As for our national broadcaster, the ABC – the place where people go to seek truth and balance, away from the hysterics and partisan squelching of News Corp – has proved incapable of understanding the true nature of the referendum debate and the damage that it is inflicting on its own staff.

Because Stan Grant has a voice, he resides in a place of privilege and prestige, as he readily admits. Many will say, “He has a voice and look what they did to him.”

Ultimately, it’s a sad but inevitable fact of the referendum that the subtext to the question will be: Do we want to let all the racists and the hateful off the leash?

A “No” vote will embolden the worst among us.
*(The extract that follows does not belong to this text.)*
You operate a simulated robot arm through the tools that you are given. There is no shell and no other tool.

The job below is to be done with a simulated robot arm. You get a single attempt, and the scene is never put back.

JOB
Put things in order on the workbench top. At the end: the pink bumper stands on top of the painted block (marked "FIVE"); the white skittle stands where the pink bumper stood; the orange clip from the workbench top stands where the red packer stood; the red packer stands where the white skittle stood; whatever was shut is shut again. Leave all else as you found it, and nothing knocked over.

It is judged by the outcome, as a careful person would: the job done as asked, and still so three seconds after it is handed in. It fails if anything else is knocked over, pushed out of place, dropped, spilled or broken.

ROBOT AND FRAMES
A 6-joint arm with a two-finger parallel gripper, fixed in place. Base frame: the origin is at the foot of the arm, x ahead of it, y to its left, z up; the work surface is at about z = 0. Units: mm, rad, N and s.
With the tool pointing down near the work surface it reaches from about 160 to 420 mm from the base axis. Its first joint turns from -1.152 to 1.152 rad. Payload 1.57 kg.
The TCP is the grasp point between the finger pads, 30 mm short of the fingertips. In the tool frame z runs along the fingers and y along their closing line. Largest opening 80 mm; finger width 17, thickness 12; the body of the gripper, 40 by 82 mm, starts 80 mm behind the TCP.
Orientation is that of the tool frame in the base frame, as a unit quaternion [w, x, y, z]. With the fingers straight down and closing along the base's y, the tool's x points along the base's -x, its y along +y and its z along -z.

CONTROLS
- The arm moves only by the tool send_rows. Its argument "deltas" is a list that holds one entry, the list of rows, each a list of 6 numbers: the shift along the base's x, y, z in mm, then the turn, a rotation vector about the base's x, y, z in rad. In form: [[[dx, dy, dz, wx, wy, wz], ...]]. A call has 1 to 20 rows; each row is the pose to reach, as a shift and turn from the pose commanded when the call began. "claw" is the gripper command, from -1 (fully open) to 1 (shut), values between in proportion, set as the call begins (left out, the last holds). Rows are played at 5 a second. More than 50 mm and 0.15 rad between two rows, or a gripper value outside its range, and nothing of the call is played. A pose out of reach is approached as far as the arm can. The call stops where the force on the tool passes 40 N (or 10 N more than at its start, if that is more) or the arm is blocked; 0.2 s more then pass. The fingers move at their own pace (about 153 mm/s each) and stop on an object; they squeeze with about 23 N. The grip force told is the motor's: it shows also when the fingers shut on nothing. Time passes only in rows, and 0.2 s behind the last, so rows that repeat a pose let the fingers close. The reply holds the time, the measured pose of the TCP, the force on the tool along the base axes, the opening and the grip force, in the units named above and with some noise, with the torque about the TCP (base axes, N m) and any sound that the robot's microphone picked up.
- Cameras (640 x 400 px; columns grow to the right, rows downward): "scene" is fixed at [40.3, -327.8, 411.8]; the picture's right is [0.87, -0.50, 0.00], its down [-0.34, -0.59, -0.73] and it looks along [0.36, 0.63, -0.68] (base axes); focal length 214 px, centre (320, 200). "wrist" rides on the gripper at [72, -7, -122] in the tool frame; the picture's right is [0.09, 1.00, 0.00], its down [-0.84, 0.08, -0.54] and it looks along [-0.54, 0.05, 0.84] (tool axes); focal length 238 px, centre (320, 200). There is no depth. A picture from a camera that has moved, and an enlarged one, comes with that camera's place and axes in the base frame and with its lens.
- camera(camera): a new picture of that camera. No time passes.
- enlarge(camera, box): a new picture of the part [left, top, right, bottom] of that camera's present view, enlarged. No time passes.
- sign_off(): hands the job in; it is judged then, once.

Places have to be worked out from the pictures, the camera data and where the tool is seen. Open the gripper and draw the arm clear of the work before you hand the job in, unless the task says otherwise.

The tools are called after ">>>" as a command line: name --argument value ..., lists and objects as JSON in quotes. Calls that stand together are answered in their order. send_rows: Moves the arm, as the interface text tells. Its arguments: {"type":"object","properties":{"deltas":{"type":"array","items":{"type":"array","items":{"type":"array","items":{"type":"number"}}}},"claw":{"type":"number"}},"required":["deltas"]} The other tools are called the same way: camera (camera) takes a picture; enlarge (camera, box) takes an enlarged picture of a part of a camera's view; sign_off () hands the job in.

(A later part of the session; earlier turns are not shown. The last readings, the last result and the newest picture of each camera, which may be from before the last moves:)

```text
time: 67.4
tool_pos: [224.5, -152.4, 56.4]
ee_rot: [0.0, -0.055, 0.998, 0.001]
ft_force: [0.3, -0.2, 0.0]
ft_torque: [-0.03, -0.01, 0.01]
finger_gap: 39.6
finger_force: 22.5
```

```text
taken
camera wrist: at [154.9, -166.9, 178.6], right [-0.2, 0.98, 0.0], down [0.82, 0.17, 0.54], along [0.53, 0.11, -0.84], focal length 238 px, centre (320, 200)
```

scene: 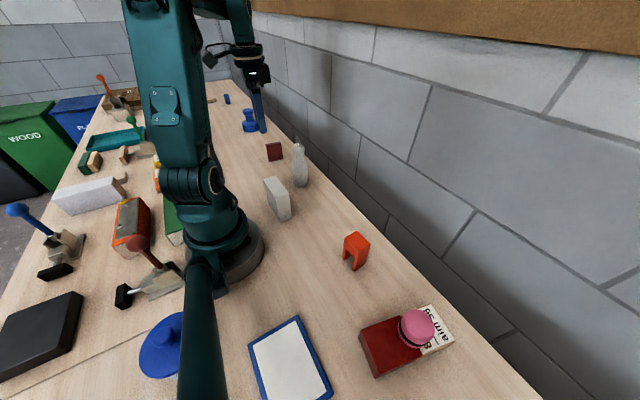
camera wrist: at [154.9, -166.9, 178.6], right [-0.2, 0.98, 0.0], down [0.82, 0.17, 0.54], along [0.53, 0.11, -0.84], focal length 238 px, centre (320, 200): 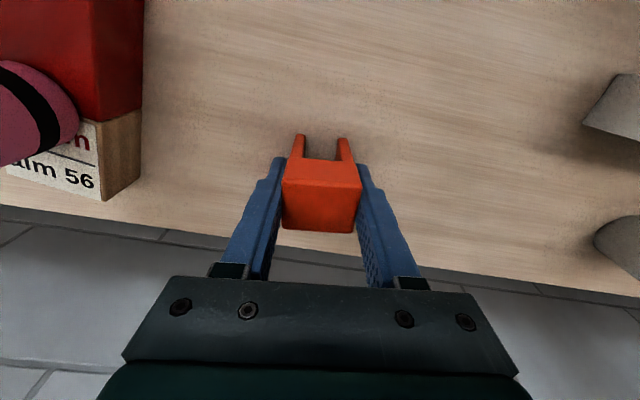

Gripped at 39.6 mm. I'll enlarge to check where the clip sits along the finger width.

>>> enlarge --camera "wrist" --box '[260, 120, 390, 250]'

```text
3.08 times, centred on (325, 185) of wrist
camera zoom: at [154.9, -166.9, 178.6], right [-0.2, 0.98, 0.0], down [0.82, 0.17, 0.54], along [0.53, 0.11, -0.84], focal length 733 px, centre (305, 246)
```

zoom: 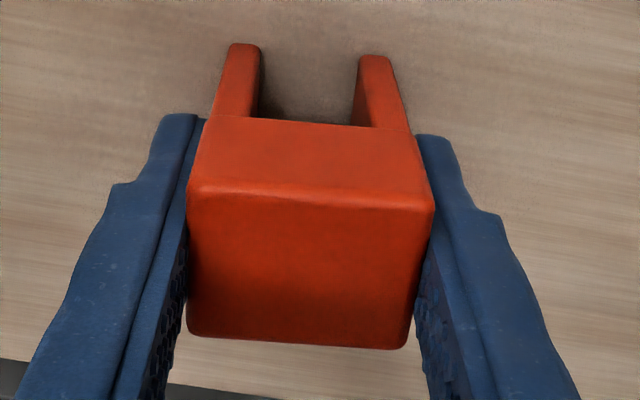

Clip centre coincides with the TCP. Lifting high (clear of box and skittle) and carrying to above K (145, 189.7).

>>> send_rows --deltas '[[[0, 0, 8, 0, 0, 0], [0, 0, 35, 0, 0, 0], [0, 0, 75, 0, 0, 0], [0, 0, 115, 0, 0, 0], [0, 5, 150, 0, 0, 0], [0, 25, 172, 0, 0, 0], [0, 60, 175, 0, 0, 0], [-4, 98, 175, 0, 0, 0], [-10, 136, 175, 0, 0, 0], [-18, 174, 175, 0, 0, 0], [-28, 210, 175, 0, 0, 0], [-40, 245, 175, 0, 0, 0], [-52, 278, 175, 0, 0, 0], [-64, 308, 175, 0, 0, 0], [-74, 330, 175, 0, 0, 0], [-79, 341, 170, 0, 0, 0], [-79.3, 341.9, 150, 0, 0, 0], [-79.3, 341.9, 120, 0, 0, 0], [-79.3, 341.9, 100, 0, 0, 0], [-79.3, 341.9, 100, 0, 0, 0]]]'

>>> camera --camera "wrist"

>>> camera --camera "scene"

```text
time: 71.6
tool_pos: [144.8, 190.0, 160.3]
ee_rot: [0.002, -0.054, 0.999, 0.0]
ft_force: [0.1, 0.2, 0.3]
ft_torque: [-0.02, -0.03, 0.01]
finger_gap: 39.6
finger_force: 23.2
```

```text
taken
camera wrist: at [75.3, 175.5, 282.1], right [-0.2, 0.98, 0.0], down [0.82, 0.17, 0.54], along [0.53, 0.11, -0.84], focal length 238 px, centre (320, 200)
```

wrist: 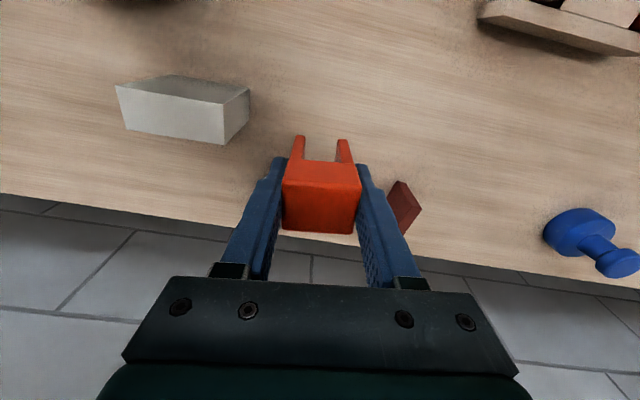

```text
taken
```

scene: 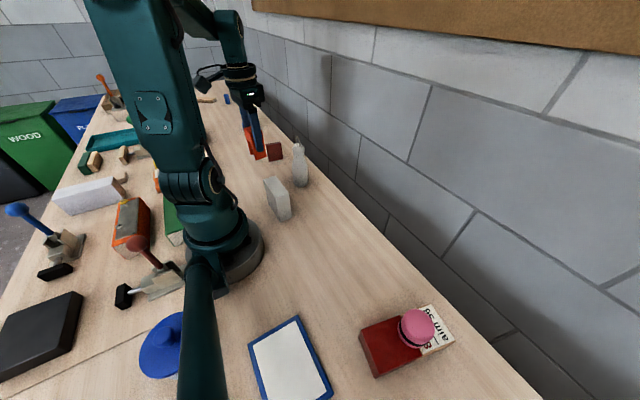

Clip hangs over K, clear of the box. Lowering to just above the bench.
In turn, it will result in more imprisonment, more premature death, more mistrust and less understanding at a time when the sanctions for being a climate protester are far greater than for anyone committing hate speech.

Those rallying around the “Yes” campaign will remind us we have been here for 60,000 years and we are still unbroken. I, for one, will remember that. But I will also remember all of those we have lost – many far too early – along the way. As much as we commit ourselves to their memory, we also must remind ourselves to take better care of one another, because selflessness is a road without a horizon.

This is going to be a long year. The next may prove even longer.